Start Stored data
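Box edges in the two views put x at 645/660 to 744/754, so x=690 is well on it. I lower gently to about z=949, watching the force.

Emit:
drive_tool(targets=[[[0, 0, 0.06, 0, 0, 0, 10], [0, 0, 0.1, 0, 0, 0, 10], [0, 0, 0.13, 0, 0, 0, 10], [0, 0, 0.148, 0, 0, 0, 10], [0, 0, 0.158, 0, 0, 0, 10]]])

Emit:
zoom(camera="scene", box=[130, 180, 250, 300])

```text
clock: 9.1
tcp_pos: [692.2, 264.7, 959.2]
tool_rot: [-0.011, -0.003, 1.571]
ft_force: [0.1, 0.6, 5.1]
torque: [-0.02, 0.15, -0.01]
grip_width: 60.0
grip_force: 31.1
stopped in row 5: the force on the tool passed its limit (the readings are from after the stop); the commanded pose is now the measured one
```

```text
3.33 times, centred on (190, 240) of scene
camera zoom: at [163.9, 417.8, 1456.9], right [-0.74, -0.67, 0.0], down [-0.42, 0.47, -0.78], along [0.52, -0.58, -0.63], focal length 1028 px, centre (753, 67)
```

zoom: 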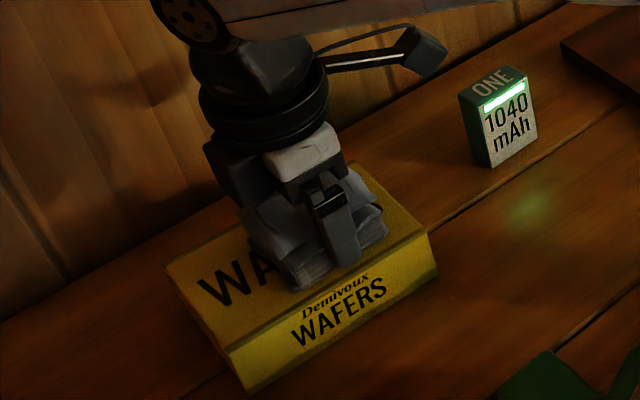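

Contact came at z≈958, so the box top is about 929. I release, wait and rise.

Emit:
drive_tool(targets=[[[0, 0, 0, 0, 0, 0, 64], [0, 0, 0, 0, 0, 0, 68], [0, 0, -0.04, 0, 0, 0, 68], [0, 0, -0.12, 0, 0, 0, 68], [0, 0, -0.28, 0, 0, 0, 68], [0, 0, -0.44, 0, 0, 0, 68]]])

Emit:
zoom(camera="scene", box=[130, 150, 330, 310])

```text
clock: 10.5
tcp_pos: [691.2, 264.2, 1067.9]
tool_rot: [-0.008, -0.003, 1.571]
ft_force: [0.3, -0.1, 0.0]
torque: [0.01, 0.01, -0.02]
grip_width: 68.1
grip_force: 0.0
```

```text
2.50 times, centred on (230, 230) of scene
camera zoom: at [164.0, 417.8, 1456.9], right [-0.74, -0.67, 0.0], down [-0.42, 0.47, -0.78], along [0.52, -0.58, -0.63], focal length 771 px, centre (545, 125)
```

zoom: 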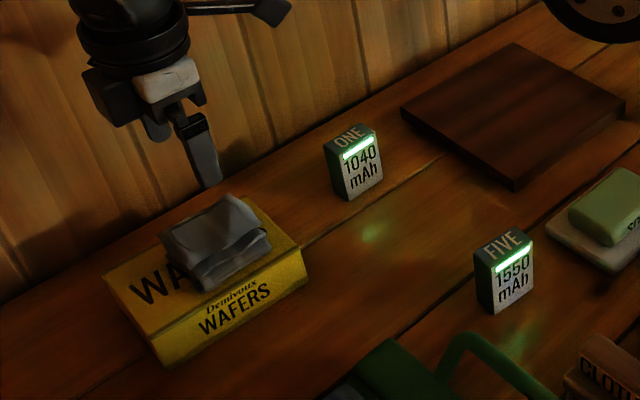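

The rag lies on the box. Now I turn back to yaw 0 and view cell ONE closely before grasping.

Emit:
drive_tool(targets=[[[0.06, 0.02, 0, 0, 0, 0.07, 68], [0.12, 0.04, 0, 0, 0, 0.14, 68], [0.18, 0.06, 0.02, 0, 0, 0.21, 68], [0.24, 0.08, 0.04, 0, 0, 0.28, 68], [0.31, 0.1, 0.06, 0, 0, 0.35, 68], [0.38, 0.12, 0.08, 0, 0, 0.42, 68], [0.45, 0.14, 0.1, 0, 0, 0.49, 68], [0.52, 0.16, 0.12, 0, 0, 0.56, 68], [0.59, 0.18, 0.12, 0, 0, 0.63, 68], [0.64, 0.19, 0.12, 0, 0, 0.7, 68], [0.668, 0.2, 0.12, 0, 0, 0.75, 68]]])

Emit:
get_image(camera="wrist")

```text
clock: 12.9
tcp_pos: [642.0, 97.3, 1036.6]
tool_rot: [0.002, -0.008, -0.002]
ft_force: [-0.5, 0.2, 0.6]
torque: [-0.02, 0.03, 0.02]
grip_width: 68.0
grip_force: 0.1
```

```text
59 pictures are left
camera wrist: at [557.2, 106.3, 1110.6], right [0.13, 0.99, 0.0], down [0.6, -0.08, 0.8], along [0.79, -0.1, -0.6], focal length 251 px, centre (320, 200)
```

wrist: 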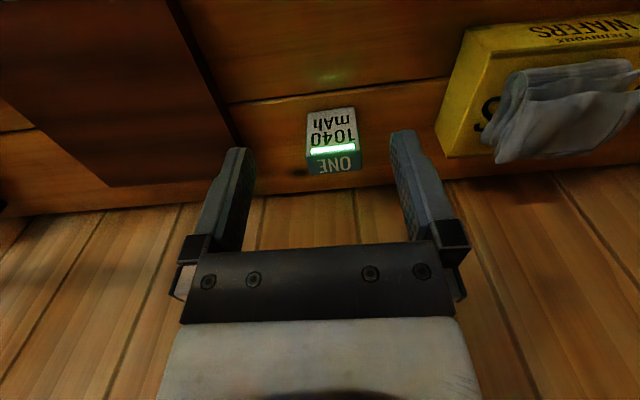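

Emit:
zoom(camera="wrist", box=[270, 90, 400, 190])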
End Stored data
Identify lines with the string "times". Copy each one.

Answer for the task:
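3.33 times, centred on (190, 240) of scene
2.50 times, centred on (230, 230) of scene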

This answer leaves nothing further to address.